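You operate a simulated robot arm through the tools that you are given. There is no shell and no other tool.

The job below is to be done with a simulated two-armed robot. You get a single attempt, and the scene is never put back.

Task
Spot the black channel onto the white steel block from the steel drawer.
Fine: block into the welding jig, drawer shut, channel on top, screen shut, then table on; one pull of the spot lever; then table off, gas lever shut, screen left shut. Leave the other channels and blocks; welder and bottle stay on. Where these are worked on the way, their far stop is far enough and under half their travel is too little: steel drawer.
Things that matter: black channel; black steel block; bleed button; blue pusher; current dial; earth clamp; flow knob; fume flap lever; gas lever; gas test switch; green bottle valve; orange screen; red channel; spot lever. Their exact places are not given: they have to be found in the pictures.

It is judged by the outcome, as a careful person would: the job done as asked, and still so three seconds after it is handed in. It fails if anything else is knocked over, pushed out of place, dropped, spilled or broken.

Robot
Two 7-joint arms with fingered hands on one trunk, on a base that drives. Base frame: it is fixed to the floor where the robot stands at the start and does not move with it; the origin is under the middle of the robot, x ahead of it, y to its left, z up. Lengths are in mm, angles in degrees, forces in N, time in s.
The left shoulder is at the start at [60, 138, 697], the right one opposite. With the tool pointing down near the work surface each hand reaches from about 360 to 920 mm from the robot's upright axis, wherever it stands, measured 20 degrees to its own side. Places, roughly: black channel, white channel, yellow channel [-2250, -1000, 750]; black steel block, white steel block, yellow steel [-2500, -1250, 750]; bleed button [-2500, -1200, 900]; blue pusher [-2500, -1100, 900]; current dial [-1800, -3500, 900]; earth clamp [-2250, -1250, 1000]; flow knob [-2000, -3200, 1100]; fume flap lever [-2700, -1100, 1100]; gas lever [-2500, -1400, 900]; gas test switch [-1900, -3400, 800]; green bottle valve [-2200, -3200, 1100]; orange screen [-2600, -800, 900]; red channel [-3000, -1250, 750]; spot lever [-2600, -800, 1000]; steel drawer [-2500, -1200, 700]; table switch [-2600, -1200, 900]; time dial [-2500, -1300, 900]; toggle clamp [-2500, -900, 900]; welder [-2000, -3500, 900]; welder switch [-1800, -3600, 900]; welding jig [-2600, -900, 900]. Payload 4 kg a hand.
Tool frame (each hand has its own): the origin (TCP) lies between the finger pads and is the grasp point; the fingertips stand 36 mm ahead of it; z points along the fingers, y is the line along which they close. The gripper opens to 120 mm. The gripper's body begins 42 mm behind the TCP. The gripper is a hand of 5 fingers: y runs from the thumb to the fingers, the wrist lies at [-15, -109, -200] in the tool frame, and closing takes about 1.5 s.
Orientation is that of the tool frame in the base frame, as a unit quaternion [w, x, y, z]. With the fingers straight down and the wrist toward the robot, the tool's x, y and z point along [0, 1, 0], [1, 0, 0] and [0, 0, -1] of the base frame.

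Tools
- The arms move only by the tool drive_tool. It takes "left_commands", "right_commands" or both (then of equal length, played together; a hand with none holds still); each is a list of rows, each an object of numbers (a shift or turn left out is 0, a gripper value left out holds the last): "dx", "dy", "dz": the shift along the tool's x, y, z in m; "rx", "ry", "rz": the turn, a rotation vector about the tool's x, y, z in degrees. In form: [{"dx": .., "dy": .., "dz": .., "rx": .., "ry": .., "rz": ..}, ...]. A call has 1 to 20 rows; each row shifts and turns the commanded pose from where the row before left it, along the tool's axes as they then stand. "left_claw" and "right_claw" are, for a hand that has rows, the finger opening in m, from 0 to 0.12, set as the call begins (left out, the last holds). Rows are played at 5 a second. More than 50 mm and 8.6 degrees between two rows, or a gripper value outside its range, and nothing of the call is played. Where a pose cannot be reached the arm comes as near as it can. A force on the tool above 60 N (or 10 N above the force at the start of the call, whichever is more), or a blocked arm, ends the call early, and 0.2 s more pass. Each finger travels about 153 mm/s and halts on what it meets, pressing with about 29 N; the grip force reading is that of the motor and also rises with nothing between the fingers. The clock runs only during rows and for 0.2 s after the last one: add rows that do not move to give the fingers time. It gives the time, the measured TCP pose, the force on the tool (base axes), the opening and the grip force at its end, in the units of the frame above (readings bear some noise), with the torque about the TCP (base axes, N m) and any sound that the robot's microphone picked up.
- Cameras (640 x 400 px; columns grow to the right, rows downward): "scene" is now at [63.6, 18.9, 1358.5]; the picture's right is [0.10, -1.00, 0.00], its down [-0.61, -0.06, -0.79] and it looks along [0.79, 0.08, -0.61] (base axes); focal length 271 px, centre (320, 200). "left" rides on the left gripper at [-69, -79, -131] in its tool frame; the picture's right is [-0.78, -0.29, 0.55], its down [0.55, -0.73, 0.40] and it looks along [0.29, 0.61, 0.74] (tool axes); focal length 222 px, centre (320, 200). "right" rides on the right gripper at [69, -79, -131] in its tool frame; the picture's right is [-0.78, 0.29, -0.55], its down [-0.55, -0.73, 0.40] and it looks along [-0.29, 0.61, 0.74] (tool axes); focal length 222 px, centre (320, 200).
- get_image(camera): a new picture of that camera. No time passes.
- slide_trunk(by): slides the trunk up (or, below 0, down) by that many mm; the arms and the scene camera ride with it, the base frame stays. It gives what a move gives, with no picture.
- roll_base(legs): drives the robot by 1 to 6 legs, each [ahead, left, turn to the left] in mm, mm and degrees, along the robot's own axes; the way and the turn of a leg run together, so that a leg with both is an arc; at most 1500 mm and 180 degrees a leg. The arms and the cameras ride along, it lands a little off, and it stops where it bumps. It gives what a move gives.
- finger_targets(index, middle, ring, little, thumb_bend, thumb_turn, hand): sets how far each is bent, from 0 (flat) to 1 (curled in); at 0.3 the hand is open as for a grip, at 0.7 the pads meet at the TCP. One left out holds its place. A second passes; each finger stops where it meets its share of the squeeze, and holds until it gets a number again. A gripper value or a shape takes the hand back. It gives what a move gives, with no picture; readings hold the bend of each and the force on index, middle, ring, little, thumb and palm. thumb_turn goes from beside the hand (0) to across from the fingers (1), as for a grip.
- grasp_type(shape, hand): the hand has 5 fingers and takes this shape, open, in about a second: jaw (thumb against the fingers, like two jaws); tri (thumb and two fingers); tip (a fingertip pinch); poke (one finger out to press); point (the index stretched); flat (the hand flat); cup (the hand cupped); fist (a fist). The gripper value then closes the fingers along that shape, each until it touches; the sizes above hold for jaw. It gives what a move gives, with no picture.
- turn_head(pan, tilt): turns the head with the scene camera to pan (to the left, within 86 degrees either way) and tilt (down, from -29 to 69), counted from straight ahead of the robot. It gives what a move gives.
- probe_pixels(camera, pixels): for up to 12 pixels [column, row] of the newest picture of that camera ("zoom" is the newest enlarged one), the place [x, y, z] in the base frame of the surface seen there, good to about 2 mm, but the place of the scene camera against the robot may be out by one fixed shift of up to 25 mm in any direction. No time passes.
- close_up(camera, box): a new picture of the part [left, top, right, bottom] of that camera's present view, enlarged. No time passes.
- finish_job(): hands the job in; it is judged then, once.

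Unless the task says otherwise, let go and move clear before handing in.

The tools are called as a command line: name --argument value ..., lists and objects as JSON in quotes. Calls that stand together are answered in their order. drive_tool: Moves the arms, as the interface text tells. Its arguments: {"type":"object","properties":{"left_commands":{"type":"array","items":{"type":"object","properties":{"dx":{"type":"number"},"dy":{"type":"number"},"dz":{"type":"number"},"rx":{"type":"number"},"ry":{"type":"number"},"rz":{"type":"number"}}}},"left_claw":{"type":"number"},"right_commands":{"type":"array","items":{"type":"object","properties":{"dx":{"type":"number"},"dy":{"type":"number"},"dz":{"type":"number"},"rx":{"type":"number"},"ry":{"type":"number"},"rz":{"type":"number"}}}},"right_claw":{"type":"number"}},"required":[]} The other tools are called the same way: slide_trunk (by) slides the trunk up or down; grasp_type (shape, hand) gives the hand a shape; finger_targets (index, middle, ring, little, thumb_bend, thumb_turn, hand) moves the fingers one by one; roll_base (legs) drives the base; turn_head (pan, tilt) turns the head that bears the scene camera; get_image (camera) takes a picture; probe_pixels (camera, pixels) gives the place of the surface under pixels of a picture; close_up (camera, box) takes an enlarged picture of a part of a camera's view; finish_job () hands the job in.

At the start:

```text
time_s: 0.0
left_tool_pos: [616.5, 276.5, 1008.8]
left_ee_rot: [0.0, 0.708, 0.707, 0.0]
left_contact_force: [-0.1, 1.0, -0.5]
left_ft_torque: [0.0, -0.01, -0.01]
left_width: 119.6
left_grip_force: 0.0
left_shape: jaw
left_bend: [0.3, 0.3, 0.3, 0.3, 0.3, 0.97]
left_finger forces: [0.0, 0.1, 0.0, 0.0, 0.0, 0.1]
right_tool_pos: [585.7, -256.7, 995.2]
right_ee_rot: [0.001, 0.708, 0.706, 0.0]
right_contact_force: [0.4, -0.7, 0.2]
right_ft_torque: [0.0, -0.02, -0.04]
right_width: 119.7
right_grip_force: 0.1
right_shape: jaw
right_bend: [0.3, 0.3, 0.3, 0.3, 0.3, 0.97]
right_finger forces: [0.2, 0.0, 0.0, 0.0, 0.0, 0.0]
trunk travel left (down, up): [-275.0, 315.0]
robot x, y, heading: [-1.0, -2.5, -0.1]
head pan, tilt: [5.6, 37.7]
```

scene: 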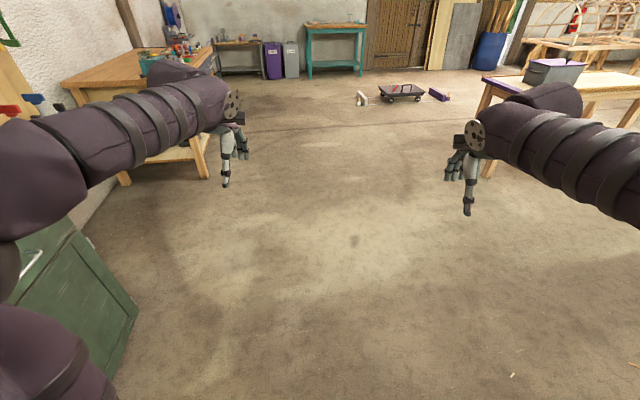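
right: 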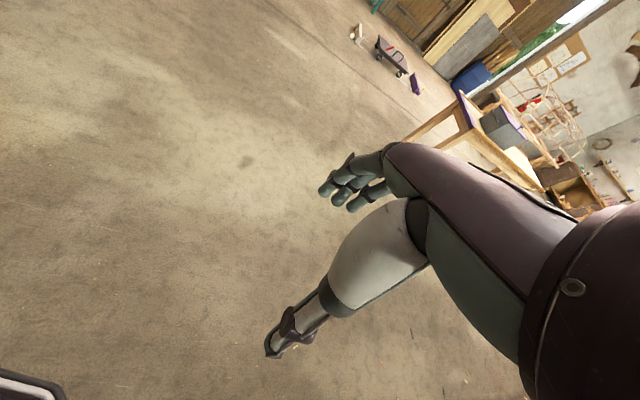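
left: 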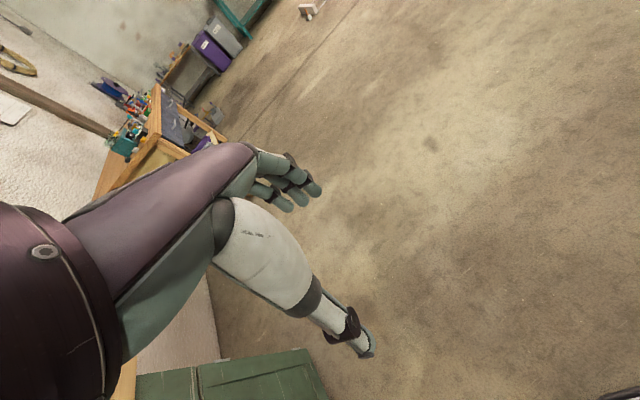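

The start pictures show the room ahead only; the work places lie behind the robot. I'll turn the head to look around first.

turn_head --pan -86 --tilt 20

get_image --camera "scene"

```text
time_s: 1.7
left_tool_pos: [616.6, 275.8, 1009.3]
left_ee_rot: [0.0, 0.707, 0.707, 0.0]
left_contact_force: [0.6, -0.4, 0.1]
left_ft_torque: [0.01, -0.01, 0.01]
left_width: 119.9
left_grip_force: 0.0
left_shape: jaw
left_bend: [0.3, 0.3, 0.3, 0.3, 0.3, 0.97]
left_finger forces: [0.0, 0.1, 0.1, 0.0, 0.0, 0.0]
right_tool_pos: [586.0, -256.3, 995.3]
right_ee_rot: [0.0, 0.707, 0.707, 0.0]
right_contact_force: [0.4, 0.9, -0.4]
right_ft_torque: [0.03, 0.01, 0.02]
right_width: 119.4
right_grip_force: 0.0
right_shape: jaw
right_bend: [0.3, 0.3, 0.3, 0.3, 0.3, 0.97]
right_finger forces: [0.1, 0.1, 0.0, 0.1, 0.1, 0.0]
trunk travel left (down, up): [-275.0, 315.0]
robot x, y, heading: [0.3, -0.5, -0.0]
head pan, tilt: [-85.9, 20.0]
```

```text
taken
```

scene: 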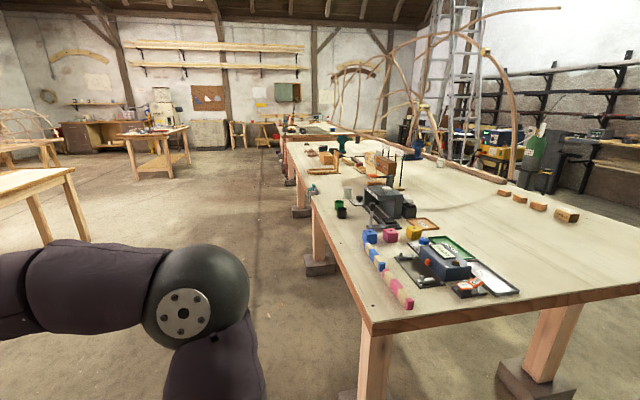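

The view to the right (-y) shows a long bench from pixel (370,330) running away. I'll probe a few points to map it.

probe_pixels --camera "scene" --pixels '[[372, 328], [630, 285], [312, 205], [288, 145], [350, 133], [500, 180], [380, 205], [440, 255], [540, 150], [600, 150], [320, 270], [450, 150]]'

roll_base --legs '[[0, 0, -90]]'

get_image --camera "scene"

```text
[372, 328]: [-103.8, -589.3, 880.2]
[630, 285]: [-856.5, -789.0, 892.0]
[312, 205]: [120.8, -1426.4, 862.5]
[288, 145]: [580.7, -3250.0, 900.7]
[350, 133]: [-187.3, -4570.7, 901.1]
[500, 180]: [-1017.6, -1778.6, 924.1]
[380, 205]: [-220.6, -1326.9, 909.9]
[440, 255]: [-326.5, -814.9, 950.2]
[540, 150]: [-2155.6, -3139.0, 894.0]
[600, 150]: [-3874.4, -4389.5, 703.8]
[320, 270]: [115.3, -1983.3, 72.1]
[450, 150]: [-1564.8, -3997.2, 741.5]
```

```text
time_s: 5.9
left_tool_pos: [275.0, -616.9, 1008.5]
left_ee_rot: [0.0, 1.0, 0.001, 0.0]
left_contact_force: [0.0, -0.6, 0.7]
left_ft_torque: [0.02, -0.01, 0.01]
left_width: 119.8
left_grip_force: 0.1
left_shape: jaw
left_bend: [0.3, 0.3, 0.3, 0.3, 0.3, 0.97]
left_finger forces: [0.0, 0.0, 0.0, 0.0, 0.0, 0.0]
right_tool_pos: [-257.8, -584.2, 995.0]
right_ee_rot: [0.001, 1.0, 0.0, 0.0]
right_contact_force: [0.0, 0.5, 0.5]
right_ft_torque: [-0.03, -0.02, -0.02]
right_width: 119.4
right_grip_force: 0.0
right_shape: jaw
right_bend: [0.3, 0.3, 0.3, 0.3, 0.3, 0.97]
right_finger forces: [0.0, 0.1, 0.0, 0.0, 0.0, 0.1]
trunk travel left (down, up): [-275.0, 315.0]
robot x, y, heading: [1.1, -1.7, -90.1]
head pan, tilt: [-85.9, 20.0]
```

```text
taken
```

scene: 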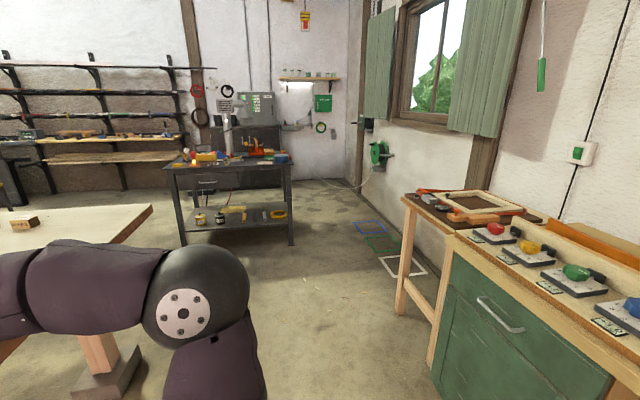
******
**What to do**
Pull every line containing the word "simulated" out of the material.

**Exercise result**
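You operate a simulated robot arm through the tools that you are given. There is no shell and no other tool.
The job below is to be done with a simulated two-armed robot. You get a single attempt, and the scene is never put back.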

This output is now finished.